Hacks/Hackers revient à Montréal

Un petit groupe de passionnés de journalisme de données a décidé de faire revivre le groupe montréalais Hacks/Hackers, mouvement international qui depuis 2011, organise des rencontres entre journalistes, programmeurs et développeurs, afin de dédramatiser le code. Le premier événement aura lieu mercredi. Et aura pour thème les élections fédérales.

Par Hélène Roulot-Ganzmann @roulotganzmann

Jean-Hugues Roy est aujourd’hui professeur à l’École des médias de l’Uqàm après avoir fait carrière à Radio-Canada. Nael Shiab est le journaliste de données attitré de l’édition montréalaise du journal Métro. Florent Daudens, journaliste web, radio et télé, spécialisé en nouveaux formats à Radio-Canada. Quant à Roberto Rocha, il est webjournaliste pour CBC-Montréal. Leur point commun? Leur passion pour le code. Et la certitude qu’ils ont que l’avenir, ou que du moins, un certain avenir du journalisme, passe par lui.
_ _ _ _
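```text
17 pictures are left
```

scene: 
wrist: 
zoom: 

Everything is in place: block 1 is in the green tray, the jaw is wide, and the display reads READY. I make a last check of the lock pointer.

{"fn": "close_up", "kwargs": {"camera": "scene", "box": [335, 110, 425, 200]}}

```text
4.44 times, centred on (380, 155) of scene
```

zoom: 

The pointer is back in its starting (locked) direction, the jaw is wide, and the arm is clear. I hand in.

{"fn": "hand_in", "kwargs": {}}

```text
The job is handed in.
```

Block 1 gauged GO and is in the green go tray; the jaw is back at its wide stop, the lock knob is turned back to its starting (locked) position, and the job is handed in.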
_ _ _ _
10551503_10153200234195600_6715624680751221706_o«Le code a changé ma vie, n’hésite pas à affirmer Nael Shiab. Grâce à lui, je m’éclate tous les jours dans mon métier. Aujourd’hui, savoir coder, c’est se distinguer tout en étant de son temps. Le code est partout. Savoir le maitriser, c’est avoir une latitude incroyable, pouvoir sortir des sujets d’intérêt public, aller dans un niveau de détails incroyable. C’est aussi impliquer le lecteur. En journalisme traditionnel, on cherche à avoir un personnage fort. En journalisme de données, le lecteur devient actif. Il est le personnage central. C’est en tout cas ce que moi, j’essaye de faire.»

Ce qu’il a fait notamment avec son comparatif des prix des vins au Québec et en Ontario, qui permettait pour plus de 1000 références de bouteilles de savoir s’il était intéressant ou non de passer la frontière ontarienne pour faire ses réserves. La semaine dernière, il proposait également aux Québécois de mieux comprendre la réalité vécue par les Syriens. Ainsi, les principales données du conflit – nombre de personnes tuées ou blessées, enfants qui vivent dans l’extrême pauvreté, réfugiés, impact sur l’économie, etc. – étaient ramenées à l’échelle de chaque localité du Québec.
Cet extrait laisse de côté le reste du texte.